The programe began to unfold at 3pm with music and reflections. Around 5pm Pope Francis entered the square to a rapturous welcome and he in turn greeted children bearing balloons. The day continued with testimonials from missionary families, including one young couple who wished to get married but were unemployed and could not afford to do so. There was music and song, drama and acrobats. Pope Francis addressed the crowd with a simple message: He encouraged families to pray, and asked that we say please, thank you and sorry.  We say please so as not to be forceful in family life, we say thank you, thank you for love. and lastly sorry, as we all make mistakes. He spoke about grandparents, being the wisdom of the family, and he encouraged children to learn from them.

The festivities continued until 6.30 when the Pope went through the square greeting the crowd in his open top vehicle. There were chants of Papa Francesco, with everyone straining to catch a glimpse or touch his hand. He was leaning out  of the car greeting people with such joy in his face, I looked at my mother and saw tears on her cheek, and Rosin enthralled by his presence. I felt truly grateful.

Sunday morning  we were situated on the right hand side of the altar, and beside us were the Irish Grandparents Association. Viewing the crowds from our vantage point one had a great sense of occasion and communion.  The Pope consecrated the altar with incense, the smell of which wafted through the air, reminding us of the solemn celebration of  the Mass at which we were present . The wonderful Gregorian chant elevated our thoughts from the mundane to the spiritual, especially at the Offertory when they recited Ubi CarItas Est Vera. We felt very privileged to be present witnessing the Pope celebrate the Eucharist with the thousands present from all over the World. The Mass ended with the Angelus bells ringing throughout the city as the sun broke through the clouds – a fitting ending to a wonderful morning.

Bishop MacDaid, who had been con-celebrating Mass, joined us and we  slowly made our way out of St Peter’s Square with the crowds of pilgrims.

We sat around a table sharing a meal and discussed the morning’s events. The afterglow of being at something so beautiful and profound sharing  the experience with fellow Christians from all over the world was something that was easily felt but hard to articulate.
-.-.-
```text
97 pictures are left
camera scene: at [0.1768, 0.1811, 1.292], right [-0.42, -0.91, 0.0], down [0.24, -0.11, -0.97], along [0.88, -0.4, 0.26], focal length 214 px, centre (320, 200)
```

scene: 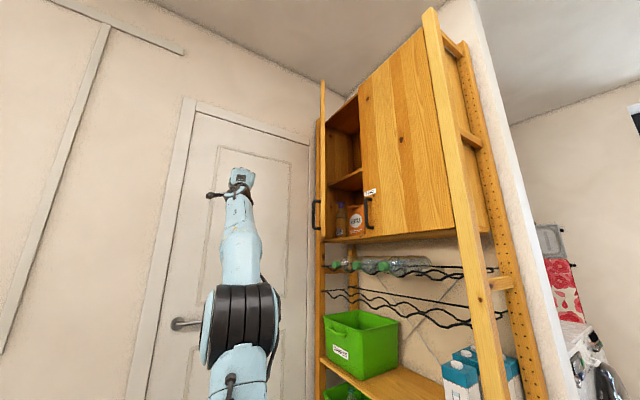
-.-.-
Weeks later reflecting on the experience several thoughts come to mind. We spent over four hours each at the informal event on Saturday and the solemn celebration of the Eucharist on Sunday without being aware of the passage of time. In contrast Sunday Mass at home varies from 40 to 60 mins in duration and it can be a struggle to remain focused without the trials of daily life impinging on our consciousness. So what allowed us to be truly present that weekend? Was it the stepping out of our everyday lives? The journey with family and new found friends? The setting of St Peter’s Square? The presence of Pope Francis? The crowds of fellow Christians? In truth, it was probably all of these which allowed us to be more open to the presence of God. During the weekend we were moved by small acts of kindness which was shown to us by a local grocer and a young woman who was cleaning the Basilica of San Giovanni di Laterano. The spiritual experience of such a weekend made us more aware and appreciative of the goodness that exists in every day life, and how we should strive to maintain such awareness in our dealings with others. Another aspect of the weekend was, sharing the experience with three generations of family. We are each at a different places in our faith journey; I have witnessed my mother’s steadfast faith; it is intertwined in her very being, every action and decision in her life is guided by the Holy Spirit – a total acceptance of the will of God, a life lived in prayer. This is my inheritance and as I write this I am asking myself: what will  our children inherit from us? As I look at Roisin, her faith journey beginning, this pilgrimage to Rome she tells me has opened her eyes to a worldwide Church; she feels she has a personal connection to Pope Francis and is inspired by his humanity. She has become restless with the social media and its superficiality. She is looking for meaning in her life. What a great experience at seventeen years of age!

Finally we are so grateful as a family to have been afforded the privilege of such an experience, to Bishop Liam MacDaid for the wonderful company, conversations and laughter that greatly contributed to our spiritual experience.